Description of the task: Transcribe the data that follows precisely, omitting nothing. Use JSON: a list with one string for each line that is not empty.

☆ ☆ ☆ ☆ ☆ ☆ ☆

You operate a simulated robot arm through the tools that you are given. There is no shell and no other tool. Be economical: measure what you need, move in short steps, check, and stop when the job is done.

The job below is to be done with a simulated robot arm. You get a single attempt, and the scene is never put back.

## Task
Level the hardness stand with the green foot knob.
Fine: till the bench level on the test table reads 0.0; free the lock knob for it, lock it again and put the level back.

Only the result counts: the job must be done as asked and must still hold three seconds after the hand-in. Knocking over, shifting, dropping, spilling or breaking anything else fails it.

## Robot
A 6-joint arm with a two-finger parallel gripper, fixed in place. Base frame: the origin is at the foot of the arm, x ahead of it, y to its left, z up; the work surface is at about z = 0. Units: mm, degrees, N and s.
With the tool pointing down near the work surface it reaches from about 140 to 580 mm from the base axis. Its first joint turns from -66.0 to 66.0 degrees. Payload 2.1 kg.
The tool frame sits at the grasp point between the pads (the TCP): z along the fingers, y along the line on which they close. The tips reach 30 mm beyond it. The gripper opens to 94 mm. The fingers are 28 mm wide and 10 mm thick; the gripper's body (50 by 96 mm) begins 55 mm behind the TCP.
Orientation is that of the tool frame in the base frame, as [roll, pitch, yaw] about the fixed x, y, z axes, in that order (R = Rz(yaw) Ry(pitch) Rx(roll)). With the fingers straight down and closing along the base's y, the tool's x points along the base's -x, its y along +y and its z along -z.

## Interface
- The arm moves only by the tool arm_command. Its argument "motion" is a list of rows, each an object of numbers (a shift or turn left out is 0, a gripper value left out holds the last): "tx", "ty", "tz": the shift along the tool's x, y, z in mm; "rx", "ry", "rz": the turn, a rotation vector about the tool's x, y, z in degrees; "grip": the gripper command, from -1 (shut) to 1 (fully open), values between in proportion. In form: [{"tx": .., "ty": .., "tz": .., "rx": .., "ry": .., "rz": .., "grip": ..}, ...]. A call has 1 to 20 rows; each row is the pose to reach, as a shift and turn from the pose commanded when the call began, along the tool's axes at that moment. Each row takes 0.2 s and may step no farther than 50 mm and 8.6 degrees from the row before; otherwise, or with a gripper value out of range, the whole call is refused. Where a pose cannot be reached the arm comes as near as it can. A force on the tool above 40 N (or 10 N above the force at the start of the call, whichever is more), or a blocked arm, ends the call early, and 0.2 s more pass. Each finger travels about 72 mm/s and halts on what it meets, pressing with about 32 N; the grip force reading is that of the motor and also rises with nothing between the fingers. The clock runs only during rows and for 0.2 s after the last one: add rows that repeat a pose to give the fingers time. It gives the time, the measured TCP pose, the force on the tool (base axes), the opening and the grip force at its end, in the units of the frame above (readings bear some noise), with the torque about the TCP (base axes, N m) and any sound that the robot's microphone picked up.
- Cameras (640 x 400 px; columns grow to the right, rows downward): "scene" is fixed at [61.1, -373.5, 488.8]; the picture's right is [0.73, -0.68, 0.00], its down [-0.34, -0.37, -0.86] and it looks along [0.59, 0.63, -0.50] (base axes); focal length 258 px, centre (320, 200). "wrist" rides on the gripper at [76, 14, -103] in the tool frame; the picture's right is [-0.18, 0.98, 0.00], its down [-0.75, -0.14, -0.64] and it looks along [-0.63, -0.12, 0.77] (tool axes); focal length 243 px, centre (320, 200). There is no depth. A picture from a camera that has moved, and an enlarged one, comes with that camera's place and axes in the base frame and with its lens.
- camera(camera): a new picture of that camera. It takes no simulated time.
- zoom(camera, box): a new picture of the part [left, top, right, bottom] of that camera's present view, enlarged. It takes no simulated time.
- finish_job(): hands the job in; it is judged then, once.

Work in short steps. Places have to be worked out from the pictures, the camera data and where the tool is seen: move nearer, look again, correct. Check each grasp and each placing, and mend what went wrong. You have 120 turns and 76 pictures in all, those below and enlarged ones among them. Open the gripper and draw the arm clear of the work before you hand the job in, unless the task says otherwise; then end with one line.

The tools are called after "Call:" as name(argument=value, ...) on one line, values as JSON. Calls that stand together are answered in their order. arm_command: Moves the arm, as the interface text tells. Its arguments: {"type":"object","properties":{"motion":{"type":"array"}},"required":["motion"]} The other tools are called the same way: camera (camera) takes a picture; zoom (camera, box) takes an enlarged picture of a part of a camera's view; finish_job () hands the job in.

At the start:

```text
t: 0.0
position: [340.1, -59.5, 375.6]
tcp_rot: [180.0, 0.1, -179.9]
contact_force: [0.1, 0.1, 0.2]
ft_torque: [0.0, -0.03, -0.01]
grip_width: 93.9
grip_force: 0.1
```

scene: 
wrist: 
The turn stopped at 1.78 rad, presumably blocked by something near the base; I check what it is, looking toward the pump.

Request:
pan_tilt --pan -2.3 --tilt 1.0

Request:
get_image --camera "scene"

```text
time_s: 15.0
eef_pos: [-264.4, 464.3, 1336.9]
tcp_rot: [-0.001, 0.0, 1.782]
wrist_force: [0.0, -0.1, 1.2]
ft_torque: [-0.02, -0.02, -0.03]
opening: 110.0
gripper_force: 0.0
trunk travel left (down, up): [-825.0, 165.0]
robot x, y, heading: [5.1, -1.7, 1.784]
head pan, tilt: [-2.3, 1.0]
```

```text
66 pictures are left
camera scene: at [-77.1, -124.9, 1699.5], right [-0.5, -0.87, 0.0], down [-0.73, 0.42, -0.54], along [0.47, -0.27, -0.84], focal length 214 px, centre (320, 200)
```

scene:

☆ ☆ ☆ ☆ ☆ ☆ ☆

Written response:
[
  "You operate a simulated robot arm through the tools that you are given. There is no shell and no other tool. Be economical: measure what you need, move in short steps, check, and stop when the job is done.",
  "The job below is to be done with a simulated robot arm. You get a single attempt, and the scene is never put back.",
  "## Task",
  "Level the hardness stand with the green foot knob.",
  "Fine: till the bench level on the test table reads 0.0; free the lock knob for it, lock it again and put the level back.",
  "Only the result counts: the job must be done as asked and must still hold three seconds after the hand-in. Knocking over, shifting, dropping, spilling or breaking anything else fails it.",
  "## Robot",
  "A 6-joint arm with a two-finger parallel gripper, fixed in place. Base frame: the origin is at the foot of the arm, x ahead of it, y to its left, z up; the work surface is at about z = 0. Units: mm, degrees, N and s.",
  "With the tool pointing down near the work surface it reaches from about 140 to 580 mm from the base axis. Its first joint turns from -66.0 to 66.0 degrees. Payload 2.1 kg.",
  "The tool frame sits at the grasp point between the pads (the TCP): z along the fingers, y along the line on which they close. The tips reach 30 mm beyond it. The gripper opens to 94 mm. The fingers are 28 mm wide and 10 mm thick; the gripper's body (50 by 96 mm) begins 55 mm behind the TCP.",
  "Orientation is that of the tool frame in the base frame, as [roll, pitch, yaw] about the fixed x, y, z axes, in that order (R = Rz(yaw) Ry(pitch) Rx(roll)). With the fingers straight down and closing along the base's y, the tool's x points along the base's -x, its y along +y and its z along -z.",
  "## Interface",
  "- The arm moves only by the tool arm_command. Its argument \"motion\" is a list of rows, each an object of numbers (a shift or turn left out is 0, a gripper value left out holds the last): \"tx\", \"ty\", \"tz\": the shift along the tool's x, y, z in mm; \"rx\", \"ry\", \"rz\": the turn, a rotation vector about the tool's x, y, z in degrees; \"grip\": the gripper command, from -1 (shut) to 1 (fully open), values between in proportion. In form: [{\"tx\": .., \"ty\": .., \"tz\": .., \"rx\": .., \"ry\": .., \"rz\": .., \"grip\": ..}, ...]. A call has 1 to 20 rows; each row is the pose to reach, as a shift and turn from the pose commanded when the call began, along the tool's axes at that moment. Each row takes 0.2 s and may step no farther than 50 mm and 8.6 degrees from the row before; otherwise, or with a gripper value out of range, the whole call is refused. Where a pose cannot be reached the arm comes as near as it can. A force on the tool above 40 N (or 10 N above the force at the start of the call, whichever is more), or a blocked arm, ends the call early, and 0.2 s more pass. Each finger travels about 72 mm/s and halts on what it meets, pressing with about 32 N; the grip force reading is that of the motor and also rises with nothing between the fingers. The clock runs only during rows and for 0.2 s after the last one: add rows that repeat a pose to give the fingers time. It gives the time, the measured TCP pose, the force on the tool (base axes), the opening and the grip force at its end, in the units of the frame above (readings bear some noise), with the torque about the TCP (base axes, N m) and any sound that the robot's microphone picked up.",
  "- Cameras (640 x 400 px; columns grow to the right, rows downward): \"scene\" is fixed at [61.1, -373.5, 488.8]; the picture's right is [0.73, -0.68, 0.00], its down [-0.34, -0.37, -0.86] and it looks along [0.59, 0.63, -0.50] (base axes); focal length 258 px, centre (320, 200). \"wrist\" rides on the gripper at [76, 14, -103] in the tool frame; the picture's right is [-0.18, 0.98, 0.00], its down [-0.75, -0.14, -0.64] and it looks along [-0.63, -0.12, 0.77] (tool axes); focal length 243 px, centre (320, 200). There is no depth. A picture from a camera that has moved, and an enlarged one, comes with that camera's place and axes in the base frame and with its lens.",
  "- camera(camera): a new picture of that camera. It takes no simulated time.",
  "- zoom(camera, box): a new picture of the part [left, top, right, bottom] of that camera's present view, enlarged. It takes no simulated time.",
  "- finish_job(): hands the job in; it is judged then, once.",
  "Work in short steps. Places have to be worked out from the pictures, the camera data and where the tool is seen: move nearer, look again, correct. Check each grasp and each placing, and mend what went wrong. You have 120 turns and 76 pictures in all, those below and enlarged ones among them. Open the gripper and draw the arm clear of the work before you hand the job in, unless the task says otherwise; then end with one line.",
  "The tools are called after \"Call:\" as name(argument=value, ...) on one line, values as JSON. Calls that stand together are answered in their order. arm_command: Moves the arm, as the interface text tells. Its arguments: {\"type\":\"object\",\"properties\":{\"motion\":{\"type\":\"array\"}},\"required\":[\"motion\"]} The other tools are called the same way: camera (camera) takes a picture; zoom (camera, box) takes an enlarged picture of a part of a camera's view; finish_job () hands the job in.",
  "At the start:",
  "```text",
  "t: 0.0",
  "position: [340.1, -59.5, 375.6]",
  "tcp_rot: [180.0, 0.1, -179.9]",
  "contact_force: [0.1, 0.1, 0.2]",
  "ft_torque: [0.0, -0.03, -0.01]",
  "grip_width: 93.9",
  "grip_force: 0.1",
  "```",
  "scene: ",
  "wrist: ",
  "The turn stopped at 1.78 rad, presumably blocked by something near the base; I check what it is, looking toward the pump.",
  "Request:",
  "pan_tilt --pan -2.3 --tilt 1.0",
  "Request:",
  "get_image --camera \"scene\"",
  "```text",
  "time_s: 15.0",
  "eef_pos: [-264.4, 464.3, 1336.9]",
  "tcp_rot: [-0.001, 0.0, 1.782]",
  "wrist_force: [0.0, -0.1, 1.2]",
  "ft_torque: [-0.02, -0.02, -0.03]",
  "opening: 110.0",
  "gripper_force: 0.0",
  "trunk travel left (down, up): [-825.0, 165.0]",
  "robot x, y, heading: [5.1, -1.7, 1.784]",
  "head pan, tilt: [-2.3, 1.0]",
  "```",
  "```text",
  "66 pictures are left",
  "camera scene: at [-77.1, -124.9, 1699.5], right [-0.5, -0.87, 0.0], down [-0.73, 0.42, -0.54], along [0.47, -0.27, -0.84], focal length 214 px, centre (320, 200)",
  "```",
  "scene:"
]